Однако вернемся в первую половину XIX века. Посмотрим на историко-филологические дисциплины. Именно в «дополнительной» подсистеме были отведены ниши для специализированного изучения истории и словесности, которое выходило за рамки «общей образованности». Но такое изучение было почти всецело подчинено задачам практического применения гуманитарных знаний. Востоковедение изучалось в Высшей школе живых восточных языков, готовившей переводчиков. История и словесность изучались на отделении словесности в Высшей нормальной школе, готовившей преподавателей. Вспомогательные исторические дисциплины изучались в Школе хартий, готовившей архивистов. В каждом из этих случаев изучение гуманитарных дисциплин оказывалось ущербным: либо очень однобоким (случай Школы восточных языков и Школы хартий), либо очень поверхностным (случай Высшей нормальной школы).

Приведем один пример, касающийся Школы хартий, а затем несколько более подробно рассмотрим ситуацию с Высшей нормальной школой.

В 1869 году директор Императорского архива Альфред Мори в письме к министру образования Виктору Дюрюи жаловался, что выпускники Школы хартий не владеют практическим умением письменно выражать свои мысли: см. [Horvath 1971, 362].

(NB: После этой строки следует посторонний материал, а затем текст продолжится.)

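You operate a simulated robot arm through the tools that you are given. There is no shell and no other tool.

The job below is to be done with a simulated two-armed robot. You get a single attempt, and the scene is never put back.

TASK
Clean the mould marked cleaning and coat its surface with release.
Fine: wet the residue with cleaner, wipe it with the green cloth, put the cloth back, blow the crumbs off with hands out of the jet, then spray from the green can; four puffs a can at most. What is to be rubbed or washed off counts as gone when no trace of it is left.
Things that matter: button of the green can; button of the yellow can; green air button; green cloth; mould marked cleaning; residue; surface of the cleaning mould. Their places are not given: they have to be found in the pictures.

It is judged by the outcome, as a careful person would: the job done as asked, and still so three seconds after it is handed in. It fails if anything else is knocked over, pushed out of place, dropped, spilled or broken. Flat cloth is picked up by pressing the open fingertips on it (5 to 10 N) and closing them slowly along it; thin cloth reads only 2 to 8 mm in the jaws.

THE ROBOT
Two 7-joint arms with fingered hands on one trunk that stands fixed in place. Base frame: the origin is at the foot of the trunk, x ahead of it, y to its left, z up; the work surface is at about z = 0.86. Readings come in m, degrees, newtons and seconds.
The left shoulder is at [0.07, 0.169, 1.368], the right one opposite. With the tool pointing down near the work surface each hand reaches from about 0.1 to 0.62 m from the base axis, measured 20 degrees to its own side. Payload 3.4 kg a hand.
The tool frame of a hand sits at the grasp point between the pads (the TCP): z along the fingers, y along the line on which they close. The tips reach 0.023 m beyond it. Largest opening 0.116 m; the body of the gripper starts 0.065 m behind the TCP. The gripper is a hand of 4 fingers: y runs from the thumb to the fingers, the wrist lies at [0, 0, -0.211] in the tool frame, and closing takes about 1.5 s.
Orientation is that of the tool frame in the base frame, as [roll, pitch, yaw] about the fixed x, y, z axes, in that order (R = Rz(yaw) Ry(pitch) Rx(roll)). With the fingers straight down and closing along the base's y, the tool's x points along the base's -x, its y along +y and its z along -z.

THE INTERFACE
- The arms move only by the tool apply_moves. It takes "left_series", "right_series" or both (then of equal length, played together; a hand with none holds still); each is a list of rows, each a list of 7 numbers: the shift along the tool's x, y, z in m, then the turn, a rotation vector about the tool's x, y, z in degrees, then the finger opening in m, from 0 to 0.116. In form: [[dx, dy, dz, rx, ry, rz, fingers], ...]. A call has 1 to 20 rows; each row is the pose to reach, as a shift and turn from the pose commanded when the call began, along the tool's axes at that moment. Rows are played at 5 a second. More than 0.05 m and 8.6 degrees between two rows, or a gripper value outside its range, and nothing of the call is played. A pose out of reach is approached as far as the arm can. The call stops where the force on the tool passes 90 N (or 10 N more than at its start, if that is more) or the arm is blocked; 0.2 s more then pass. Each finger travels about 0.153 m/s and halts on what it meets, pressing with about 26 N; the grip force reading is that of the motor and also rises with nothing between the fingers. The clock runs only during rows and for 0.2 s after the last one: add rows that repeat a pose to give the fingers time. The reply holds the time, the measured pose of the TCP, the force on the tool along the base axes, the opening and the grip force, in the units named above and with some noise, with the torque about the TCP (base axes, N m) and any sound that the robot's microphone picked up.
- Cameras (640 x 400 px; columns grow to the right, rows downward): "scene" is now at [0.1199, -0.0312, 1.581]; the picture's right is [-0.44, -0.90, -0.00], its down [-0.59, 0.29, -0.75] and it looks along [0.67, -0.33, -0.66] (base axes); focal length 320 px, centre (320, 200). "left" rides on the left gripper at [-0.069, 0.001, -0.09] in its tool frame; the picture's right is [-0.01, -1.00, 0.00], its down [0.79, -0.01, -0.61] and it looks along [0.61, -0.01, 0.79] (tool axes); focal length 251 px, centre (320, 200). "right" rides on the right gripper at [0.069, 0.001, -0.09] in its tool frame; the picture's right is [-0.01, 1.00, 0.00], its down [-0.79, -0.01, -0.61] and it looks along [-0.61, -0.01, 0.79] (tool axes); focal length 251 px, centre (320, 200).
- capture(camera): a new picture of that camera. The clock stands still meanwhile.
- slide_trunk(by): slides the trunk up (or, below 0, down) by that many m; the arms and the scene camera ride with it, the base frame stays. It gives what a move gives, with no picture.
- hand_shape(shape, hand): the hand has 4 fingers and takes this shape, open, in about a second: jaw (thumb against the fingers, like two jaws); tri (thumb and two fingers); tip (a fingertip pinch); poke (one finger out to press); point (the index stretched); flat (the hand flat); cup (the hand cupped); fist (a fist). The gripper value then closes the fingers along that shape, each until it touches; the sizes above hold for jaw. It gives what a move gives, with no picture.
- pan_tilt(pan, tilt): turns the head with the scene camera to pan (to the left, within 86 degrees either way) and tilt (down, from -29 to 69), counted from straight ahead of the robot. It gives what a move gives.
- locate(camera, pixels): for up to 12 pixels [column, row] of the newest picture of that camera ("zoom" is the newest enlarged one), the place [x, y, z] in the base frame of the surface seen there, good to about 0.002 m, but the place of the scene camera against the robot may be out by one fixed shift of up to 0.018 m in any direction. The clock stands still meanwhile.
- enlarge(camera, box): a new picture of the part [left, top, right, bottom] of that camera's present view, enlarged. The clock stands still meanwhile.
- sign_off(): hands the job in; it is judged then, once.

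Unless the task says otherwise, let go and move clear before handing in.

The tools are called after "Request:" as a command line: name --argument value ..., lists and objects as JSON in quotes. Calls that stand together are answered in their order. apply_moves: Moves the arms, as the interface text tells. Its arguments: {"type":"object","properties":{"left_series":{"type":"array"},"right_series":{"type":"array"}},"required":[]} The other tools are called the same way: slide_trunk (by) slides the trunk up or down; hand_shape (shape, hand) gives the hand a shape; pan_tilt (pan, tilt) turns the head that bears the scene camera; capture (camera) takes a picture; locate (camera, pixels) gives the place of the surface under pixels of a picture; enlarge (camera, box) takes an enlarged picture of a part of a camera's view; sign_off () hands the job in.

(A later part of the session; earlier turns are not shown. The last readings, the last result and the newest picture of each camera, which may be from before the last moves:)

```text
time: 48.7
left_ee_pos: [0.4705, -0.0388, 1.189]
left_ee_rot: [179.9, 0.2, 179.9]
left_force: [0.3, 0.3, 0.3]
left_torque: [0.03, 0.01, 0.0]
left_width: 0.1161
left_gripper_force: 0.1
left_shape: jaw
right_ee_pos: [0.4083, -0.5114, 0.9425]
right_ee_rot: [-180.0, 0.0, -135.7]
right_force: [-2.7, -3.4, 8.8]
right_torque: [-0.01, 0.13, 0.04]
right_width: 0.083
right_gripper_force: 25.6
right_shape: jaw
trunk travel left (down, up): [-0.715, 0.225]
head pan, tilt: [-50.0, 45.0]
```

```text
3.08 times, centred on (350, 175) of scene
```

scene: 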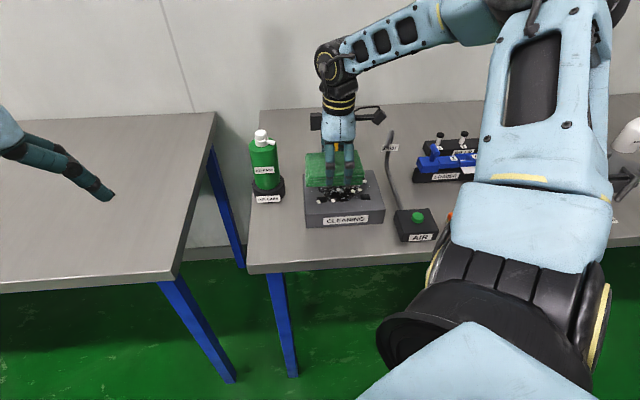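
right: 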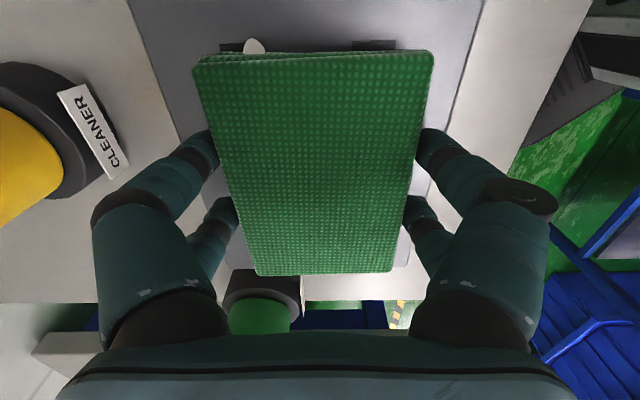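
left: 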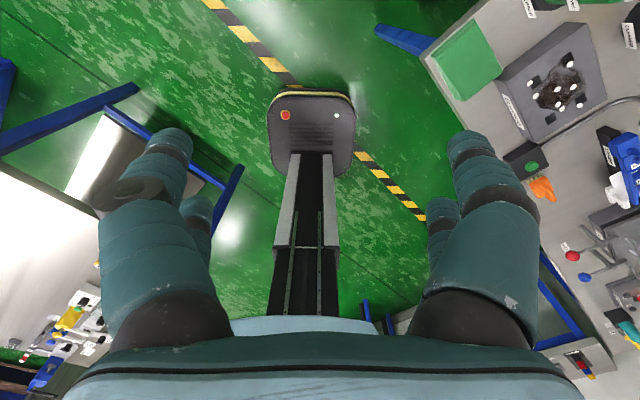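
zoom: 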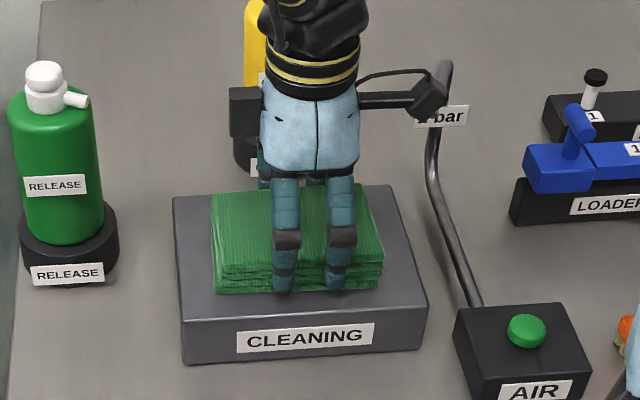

Что касается выпускников Высшей нормальной школы (далее – ВНШ), то они, как правило, умели выражать свои мысли с блеском: Высшая нормальная школа всегда была известна тем, что в ней культивировалась ораторская сторона педагогической профессии. Но в ВНШ были другие проблемы. Вся трехгодичная учеба в ней была нацелена на формирование преподавателя – преподавателя как средних, так и высших учебных заведений: и к лицейскому, и к факультетскому преподавателю предъявлялись одни и те же требования. Главными и непременными достоинствами такого преподавателя мыслились два качества: способность держать в памяти обширный, но стандартизированный и неизменный массив информации, а также умение всегда подать эту информацию аудитории в рамках строго стандартизированной удобовоспринимаемой схемы, причем, риторически развертывая эту стандартную схему, требовалось проявить непринужденность и личное дарование. Эти умения нормальен (т. е. студент ВНШ) должен был продемонстрировать в ходе двух квалификационных экзаменов – на звание лиценциата (на отделении словесности этот экзамен проводился после первого года обучения) и на звание агреже (после третьего года обучения; иначе говоря, это был выпускной экзамен). Экзамен на звание агреже назывался «агрегация» (agrégation); он имел форму конкурса. Мы не будем подробно анализировать место и роль агрегации во французской системе высшего образования, равно как и прослеживать историю этого экзамена применительно к разным специальностям. Сошлемся на монографию Андре Шервеля [Chervel 1993], специально посвященную этому вопросу. Следует, однако, подчеркнуть, что институт «агрегации» имеет прямое касательство к теме нашей книги. Приведем слова Фердинанда Лота, писавшего в 1892 году:

Подавляющее большинство членов Университета видит в агрегации основу нашего образования: на людей, носящих звание «агреже», смотрят с почтением. Попробуйте только сказать, что агрегация – установление вредоносное, более всякого другого способствовавшее нашему научному упадку, что она, подобно незаживающей язве, пожирает интеллект наших преподавателей и студентов! На вас посмотрят с величайшим недоверием или с глубокой жалостью. А между тем это несомненная истина, которую нетрудно доказать. Достаточно будет взять программу агрегации по различным специальностям, посмотреть на задачи, поставленные перед соискателями, и сравнить их с требованиями науки. Прежде всего агрегация – это конкурс; сказав это, мы уже могли бы не продолжать. Уже одно слово «конкурс» заключает в себе всю порочность системы: научный дух несовместим с конкурсом, конкурс является заклятым врагом науки. Эта истина столько раз подтверждалась на практике, что страна, наиболее развитая в научном отношении, а именно Германия, всегда с отвращением отвергала идею конкурса. Когда же мы говорим, что агрегация есть конкурс на право преподавать в среднем учебном заведении, мы тем самым говорим, что высшего образования во Франции не существует, поскольку высшее образование во Франции подчинено этому конкурсу [Lot 1892, 30–31].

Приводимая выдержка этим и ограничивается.